A reflection of Willumsen’s spirit
Following the strategy-work we did for Willumsen’s Museum, we have created a new visual identity for the museum. An identity that holds more than just the artist himself – but now to a greater extent, holds his spirit, supporting J. F. Willumsen in being eternally relevant.
One of the challenges that the museum experienced was the fact that they are a single-artist museum. For some, this can be an advantage. But being located one hour’s drive from Copenhagen and with Willumsen not being one of our most well-known artists, in spite of him being recognised as a world-class artist, is a challenge for the museum. One of the solutions that the museum suggested was to change the approach from primarily being about Willumsen’s own works, to allowing other artists to exist and interact side-by-side with Willumsen – presented in his spirit. In other words, all works, and all exhibitions, will now always be presented as a reflection of Willumsen’s thinking, approach and spirit.
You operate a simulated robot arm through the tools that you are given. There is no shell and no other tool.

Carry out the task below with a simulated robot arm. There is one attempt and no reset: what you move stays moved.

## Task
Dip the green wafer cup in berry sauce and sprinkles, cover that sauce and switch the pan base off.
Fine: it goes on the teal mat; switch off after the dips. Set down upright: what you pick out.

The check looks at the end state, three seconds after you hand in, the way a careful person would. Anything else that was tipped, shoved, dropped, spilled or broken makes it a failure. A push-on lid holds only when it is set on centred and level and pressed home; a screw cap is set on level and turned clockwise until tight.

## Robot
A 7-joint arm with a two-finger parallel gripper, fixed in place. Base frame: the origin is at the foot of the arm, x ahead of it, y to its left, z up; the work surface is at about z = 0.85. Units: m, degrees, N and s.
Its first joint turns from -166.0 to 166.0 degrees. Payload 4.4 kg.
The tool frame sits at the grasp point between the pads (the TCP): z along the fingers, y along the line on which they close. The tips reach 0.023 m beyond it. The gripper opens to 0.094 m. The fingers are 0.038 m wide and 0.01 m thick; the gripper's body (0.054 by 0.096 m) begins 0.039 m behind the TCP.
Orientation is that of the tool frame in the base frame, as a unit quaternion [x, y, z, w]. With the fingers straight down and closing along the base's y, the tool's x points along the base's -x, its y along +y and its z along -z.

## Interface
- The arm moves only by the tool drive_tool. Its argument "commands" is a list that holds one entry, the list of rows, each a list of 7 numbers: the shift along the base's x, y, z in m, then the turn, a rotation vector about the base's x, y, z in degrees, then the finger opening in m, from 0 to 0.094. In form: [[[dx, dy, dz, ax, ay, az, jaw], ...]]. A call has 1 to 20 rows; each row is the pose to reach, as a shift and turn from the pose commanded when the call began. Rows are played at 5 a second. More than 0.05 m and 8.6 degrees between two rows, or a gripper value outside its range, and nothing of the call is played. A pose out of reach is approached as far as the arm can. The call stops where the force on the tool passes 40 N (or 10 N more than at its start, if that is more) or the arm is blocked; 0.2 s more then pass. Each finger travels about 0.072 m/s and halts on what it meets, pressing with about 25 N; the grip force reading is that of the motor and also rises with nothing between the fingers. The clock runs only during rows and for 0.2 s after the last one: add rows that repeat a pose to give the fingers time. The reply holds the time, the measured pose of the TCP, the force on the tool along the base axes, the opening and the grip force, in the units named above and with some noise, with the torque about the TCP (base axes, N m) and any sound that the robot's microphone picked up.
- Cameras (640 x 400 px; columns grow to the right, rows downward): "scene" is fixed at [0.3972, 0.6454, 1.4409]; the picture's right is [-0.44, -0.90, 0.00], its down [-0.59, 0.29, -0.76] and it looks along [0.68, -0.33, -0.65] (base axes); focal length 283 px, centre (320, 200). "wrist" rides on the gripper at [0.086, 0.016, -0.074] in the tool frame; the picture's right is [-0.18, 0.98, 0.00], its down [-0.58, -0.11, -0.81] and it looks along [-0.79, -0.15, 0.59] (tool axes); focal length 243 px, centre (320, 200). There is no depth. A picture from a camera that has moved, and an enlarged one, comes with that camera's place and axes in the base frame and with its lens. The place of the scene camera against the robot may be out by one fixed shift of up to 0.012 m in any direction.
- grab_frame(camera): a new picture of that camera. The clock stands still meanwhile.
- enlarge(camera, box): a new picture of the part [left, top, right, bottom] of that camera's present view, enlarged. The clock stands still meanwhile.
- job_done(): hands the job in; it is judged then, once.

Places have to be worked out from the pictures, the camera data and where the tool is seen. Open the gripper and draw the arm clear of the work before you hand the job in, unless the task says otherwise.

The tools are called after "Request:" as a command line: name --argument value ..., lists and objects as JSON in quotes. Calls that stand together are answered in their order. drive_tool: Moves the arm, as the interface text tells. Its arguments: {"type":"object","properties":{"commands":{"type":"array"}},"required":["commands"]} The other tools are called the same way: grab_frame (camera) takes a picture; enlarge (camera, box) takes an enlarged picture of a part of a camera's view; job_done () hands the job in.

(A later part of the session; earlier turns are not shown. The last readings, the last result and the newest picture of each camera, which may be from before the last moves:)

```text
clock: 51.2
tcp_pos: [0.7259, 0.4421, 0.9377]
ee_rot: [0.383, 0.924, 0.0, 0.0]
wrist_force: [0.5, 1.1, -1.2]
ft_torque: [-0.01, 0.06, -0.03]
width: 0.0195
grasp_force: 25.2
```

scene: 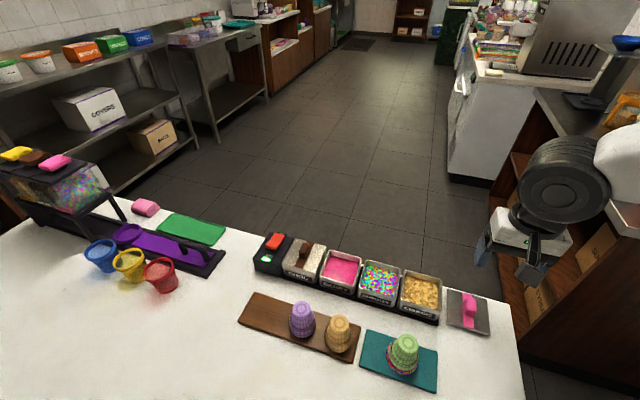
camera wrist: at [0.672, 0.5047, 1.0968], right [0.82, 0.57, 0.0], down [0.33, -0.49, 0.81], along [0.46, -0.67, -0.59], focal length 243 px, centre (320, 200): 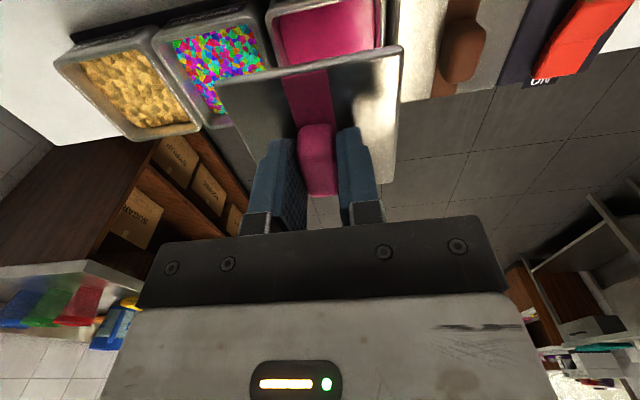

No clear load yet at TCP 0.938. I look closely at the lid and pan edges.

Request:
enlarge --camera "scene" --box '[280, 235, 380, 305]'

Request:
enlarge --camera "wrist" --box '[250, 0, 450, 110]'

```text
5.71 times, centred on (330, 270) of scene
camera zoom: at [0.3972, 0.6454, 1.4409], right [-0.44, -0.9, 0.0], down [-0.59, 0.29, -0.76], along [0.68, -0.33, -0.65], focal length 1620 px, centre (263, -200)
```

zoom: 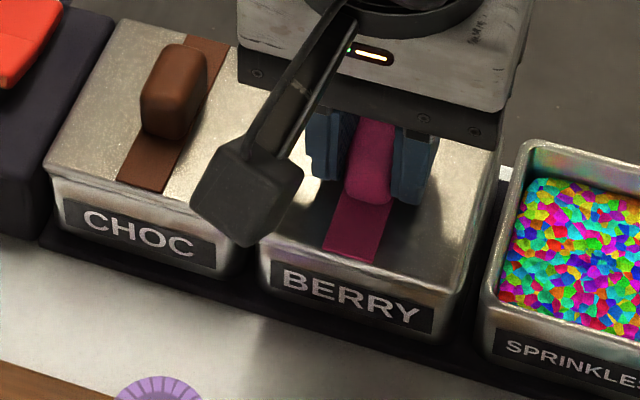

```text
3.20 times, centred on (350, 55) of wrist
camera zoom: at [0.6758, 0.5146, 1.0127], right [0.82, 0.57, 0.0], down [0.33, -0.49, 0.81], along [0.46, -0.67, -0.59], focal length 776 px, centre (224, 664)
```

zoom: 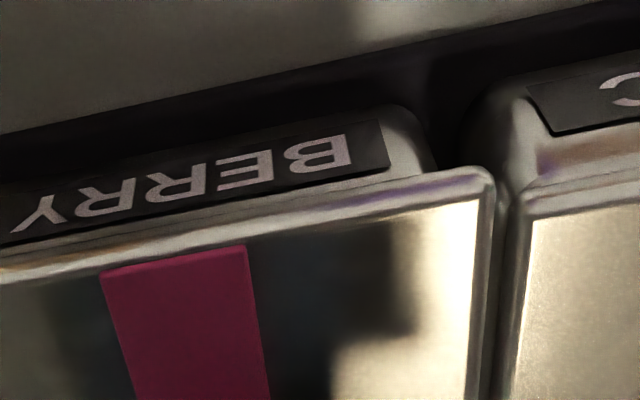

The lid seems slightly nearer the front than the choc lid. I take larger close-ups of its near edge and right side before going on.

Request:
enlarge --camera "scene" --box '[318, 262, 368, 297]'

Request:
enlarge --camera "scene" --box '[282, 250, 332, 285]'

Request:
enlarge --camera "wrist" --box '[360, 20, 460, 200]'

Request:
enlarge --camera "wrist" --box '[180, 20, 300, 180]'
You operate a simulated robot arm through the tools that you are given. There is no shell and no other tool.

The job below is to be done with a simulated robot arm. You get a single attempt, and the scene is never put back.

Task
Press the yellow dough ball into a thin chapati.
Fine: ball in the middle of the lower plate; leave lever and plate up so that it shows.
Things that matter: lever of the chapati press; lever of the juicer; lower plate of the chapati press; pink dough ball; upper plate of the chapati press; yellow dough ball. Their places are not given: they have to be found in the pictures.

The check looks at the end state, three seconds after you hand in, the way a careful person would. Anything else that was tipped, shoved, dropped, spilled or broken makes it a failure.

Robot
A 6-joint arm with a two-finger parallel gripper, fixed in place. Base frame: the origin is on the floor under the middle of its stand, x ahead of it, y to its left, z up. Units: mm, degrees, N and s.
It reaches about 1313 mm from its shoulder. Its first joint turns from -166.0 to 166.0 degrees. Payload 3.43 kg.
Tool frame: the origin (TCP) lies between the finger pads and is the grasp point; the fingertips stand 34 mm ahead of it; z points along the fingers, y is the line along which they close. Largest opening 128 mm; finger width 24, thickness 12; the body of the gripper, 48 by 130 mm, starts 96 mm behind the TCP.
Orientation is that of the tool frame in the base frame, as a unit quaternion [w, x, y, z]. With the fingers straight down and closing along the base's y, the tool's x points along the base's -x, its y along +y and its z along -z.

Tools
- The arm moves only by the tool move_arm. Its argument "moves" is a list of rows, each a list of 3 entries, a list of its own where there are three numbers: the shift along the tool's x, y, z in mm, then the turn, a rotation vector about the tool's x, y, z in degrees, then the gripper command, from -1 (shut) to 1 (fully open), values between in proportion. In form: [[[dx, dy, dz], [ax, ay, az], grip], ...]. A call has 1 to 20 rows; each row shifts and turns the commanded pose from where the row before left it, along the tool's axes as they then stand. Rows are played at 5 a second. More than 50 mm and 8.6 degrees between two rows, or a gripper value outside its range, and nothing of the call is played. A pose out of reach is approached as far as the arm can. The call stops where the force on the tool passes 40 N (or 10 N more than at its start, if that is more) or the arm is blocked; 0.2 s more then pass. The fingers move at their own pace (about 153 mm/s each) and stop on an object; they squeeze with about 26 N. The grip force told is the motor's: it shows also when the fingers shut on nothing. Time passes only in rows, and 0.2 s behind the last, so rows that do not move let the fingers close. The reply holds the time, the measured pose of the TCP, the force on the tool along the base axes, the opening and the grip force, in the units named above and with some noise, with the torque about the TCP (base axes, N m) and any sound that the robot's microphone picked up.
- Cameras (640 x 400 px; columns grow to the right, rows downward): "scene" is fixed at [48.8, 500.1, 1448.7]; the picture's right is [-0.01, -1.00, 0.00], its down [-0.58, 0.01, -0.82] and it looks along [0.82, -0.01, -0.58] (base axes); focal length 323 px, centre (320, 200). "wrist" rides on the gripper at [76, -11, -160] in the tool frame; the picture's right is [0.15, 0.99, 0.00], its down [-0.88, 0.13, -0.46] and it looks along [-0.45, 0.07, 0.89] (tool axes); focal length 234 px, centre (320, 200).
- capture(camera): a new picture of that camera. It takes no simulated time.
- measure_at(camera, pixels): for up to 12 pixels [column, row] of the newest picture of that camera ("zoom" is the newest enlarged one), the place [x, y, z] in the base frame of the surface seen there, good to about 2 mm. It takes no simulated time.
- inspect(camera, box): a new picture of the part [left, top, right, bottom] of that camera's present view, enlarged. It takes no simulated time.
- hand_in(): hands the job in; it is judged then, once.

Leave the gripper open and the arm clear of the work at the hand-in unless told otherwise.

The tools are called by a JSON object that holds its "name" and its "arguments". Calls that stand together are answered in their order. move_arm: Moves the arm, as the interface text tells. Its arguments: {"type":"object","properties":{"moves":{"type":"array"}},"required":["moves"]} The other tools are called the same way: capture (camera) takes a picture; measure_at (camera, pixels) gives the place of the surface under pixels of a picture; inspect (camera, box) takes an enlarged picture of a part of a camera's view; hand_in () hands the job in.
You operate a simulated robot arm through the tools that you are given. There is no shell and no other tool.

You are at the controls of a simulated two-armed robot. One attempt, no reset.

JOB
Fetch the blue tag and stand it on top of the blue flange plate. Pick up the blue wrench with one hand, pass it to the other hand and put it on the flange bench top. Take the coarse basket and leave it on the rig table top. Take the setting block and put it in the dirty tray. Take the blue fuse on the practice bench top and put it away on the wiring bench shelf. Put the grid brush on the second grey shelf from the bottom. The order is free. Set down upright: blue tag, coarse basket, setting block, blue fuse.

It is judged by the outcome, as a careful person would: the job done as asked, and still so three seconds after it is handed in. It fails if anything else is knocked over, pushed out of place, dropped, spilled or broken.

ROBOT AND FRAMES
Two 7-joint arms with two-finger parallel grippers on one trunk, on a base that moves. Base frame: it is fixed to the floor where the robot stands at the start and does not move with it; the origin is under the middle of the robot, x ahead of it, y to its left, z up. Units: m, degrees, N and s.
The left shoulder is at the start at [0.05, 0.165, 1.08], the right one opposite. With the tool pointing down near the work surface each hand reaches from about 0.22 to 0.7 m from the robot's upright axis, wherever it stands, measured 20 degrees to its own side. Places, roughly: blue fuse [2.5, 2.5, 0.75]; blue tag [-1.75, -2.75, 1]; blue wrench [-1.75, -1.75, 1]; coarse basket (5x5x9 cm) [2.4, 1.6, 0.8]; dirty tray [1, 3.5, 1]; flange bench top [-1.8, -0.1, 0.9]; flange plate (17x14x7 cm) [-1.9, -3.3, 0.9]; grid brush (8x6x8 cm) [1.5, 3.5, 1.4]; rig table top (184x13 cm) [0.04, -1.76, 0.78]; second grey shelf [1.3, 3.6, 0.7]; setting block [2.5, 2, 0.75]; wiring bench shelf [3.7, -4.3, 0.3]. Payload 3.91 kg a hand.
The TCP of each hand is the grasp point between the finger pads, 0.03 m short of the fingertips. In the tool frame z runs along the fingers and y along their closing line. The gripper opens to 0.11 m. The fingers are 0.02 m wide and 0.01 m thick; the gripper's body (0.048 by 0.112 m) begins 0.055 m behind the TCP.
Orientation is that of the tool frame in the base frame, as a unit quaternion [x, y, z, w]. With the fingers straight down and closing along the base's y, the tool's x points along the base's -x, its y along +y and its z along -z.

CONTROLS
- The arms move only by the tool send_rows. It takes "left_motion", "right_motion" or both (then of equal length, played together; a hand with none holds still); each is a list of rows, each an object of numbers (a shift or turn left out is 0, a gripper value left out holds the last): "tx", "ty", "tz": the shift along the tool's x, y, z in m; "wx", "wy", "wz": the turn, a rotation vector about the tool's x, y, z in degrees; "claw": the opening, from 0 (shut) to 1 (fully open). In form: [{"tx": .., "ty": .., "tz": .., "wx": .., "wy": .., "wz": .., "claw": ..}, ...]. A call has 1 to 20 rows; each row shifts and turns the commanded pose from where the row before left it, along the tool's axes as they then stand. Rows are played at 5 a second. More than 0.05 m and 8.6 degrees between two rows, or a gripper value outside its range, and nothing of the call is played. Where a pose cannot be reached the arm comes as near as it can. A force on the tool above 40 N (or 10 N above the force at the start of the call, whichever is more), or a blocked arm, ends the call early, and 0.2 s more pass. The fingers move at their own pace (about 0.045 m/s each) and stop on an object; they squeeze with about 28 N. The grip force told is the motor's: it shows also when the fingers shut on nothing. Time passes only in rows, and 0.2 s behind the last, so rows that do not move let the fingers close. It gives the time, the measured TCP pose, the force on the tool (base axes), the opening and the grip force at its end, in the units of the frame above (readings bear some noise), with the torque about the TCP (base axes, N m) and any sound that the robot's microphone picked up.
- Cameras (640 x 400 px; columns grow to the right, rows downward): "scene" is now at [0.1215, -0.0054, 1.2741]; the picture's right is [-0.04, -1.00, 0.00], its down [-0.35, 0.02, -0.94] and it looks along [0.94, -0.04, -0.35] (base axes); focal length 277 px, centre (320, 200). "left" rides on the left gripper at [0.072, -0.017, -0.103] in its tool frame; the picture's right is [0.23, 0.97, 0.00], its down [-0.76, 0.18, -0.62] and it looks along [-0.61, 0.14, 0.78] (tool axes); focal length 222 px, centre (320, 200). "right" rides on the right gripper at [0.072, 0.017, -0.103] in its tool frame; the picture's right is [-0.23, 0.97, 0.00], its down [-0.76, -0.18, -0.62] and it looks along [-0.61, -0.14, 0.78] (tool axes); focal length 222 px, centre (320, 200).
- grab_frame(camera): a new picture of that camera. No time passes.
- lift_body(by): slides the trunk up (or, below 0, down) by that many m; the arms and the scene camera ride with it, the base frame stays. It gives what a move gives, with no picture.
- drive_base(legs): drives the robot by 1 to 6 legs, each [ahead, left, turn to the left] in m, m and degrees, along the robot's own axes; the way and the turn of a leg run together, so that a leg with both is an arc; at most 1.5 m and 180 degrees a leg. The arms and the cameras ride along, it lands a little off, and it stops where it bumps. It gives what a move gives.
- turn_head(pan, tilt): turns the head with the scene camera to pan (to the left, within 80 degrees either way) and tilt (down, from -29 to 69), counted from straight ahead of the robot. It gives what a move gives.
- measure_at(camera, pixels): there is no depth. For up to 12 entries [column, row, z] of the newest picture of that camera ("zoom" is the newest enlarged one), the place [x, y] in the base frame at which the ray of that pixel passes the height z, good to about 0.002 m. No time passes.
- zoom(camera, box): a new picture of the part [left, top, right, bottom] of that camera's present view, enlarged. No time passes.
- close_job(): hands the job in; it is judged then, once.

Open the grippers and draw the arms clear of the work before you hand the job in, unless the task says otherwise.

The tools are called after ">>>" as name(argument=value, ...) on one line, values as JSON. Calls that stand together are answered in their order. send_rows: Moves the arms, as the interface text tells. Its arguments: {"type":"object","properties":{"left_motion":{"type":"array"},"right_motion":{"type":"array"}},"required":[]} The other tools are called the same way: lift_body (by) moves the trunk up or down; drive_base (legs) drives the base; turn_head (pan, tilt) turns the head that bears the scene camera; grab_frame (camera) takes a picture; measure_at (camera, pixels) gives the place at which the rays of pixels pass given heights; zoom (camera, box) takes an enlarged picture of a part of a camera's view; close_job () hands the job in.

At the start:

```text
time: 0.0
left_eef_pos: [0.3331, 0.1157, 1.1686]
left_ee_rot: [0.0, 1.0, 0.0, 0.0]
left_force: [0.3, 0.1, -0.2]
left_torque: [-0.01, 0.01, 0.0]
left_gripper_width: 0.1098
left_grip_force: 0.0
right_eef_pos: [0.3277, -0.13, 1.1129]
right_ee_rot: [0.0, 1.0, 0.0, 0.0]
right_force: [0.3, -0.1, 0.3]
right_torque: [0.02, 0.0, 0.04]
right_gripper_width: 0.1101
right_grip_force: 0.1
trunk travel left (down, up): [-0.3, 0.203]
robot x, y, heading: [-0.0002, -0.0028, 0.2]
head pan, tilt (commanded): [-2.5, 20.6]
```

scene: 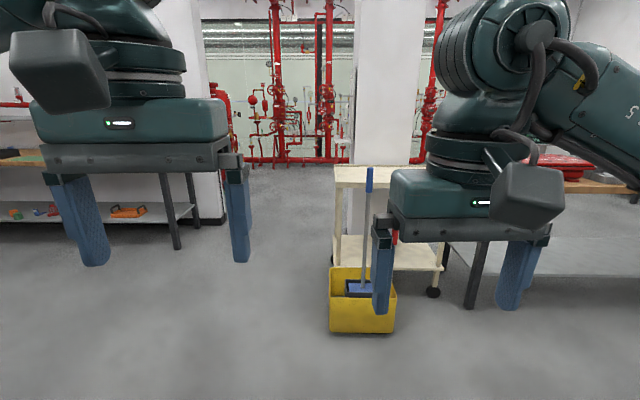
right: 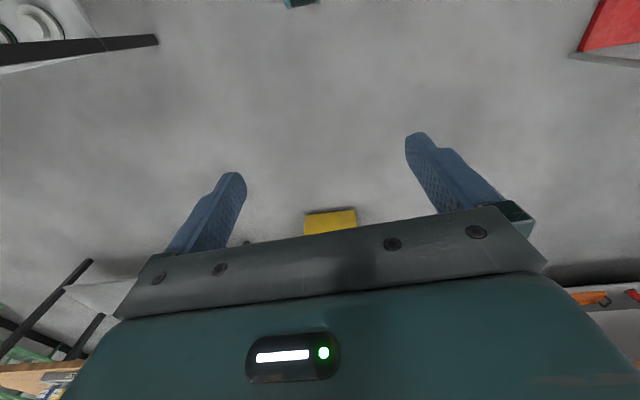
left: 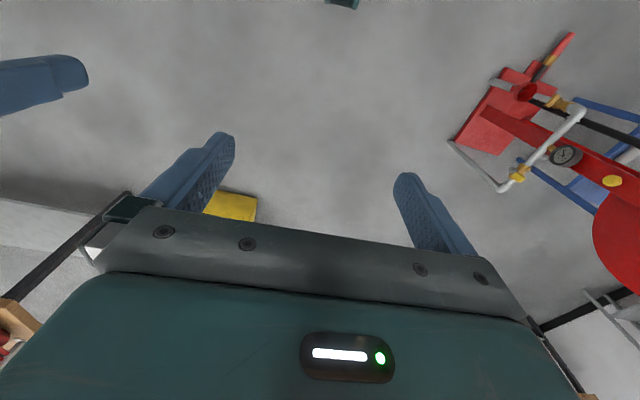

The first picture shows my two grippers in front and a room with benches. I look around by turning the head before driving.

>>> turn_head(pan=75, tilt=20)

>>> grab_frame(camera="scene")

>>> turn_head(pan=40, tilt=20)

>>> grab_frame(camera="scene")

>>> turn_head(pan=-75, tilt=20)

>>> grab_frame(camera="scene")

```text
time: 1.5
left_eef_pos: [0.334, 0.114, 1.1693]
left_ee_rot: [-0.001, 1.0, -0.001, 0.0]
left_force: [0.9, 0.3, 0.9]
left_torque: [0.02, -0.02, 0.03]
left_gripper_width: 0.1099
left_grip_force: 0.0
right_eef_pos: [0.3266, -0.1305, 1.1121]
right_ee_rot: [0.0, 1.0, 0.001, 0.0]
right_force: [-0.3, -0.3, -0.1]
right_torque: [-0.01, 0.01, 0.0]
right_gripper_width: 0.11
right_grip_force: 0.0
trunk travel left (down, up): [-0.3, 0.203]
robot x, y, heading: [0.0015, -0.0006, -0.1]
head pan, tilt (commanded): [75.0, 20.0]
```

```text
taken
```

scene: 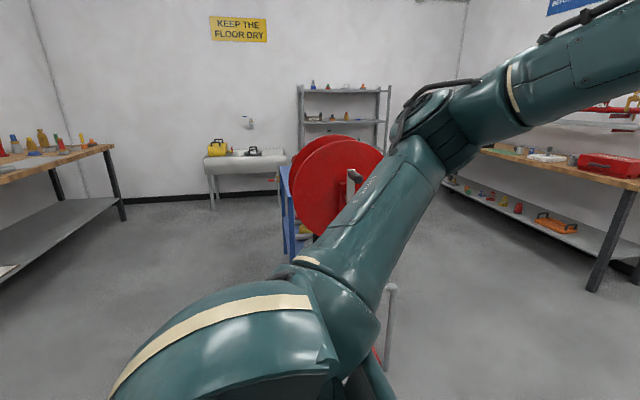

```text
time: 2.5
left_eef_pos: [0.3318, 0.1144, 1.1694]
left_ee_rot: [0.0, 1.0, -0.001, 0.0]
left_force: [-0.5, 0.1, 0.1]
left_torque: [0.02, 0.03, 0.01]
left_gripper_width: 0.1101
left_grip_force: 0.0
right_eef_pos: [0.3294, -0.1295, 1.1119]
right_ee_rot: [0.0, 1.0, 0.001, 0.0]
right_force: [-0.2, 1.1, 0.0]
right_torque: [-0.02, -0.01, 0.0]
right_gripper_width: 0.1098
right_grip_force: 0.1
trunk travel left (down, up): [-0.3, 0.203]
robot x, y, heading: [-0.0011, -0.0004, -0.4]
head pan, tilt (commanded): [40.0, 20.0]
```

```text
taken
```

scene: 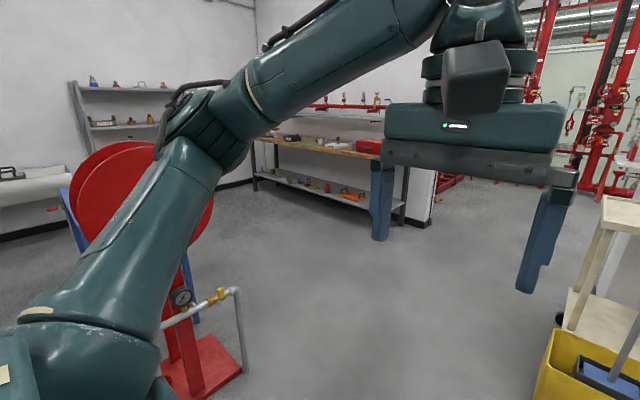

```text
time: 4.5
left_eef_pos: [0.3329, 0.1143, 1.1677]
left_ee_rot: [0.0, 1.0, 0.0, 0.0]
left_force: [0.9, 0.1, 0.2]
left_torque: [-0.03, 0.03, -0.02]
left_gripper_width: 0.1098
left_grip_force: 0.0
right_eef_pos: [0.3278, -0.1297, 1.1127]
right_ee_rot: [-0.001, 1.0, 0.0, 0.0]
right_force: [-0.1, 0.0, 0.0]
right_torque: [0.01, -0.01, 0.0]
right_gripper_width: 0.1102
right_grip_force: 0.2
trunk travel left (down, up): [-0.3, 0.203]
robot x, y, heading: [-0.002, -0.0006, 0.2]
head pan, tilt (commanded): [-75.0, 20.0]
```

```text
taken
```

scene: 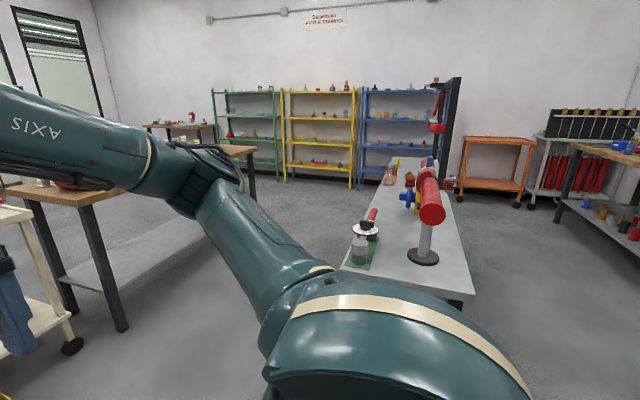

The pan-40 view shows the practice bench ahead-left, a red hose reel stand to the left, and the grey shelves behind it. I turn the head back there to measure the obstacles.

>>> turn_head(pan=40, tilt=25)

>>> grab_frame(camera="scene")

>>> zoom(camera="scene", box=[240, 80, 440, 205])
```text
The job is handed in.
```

In spite of the decision to create room for other artists, or perhaps as a result thereof, we experienced a need to give J. F. Willumsen a more visible role in the communication and in the new visual identity. We have therefore used a number of his quotes and portraits to make him ever-present throughout the new visual identity.
Willumsen is alive.
The primary colours of the identity are black and white. However, in order to make J. F. Willumsen visibly present at all times at the museum, the secondary colours in the visual identity derive from his own works. We have carefully selected a number of his most important works and have extracted colours from there. Colours that can only be used in the same compositions as in these works, creating a wild and vivid palette for further communication.
The reflection is a metaphor of what role the museum has now, being introducing the spirit of Willumsen – not only to the visitors at the museum in Frederikssund, but also for the world. This reflection, or mirroring, is also used in the new imagery, for instance where Willumsen’s portrait or his art is “morphed” together with other artists’ works to make Willumsen present at all times.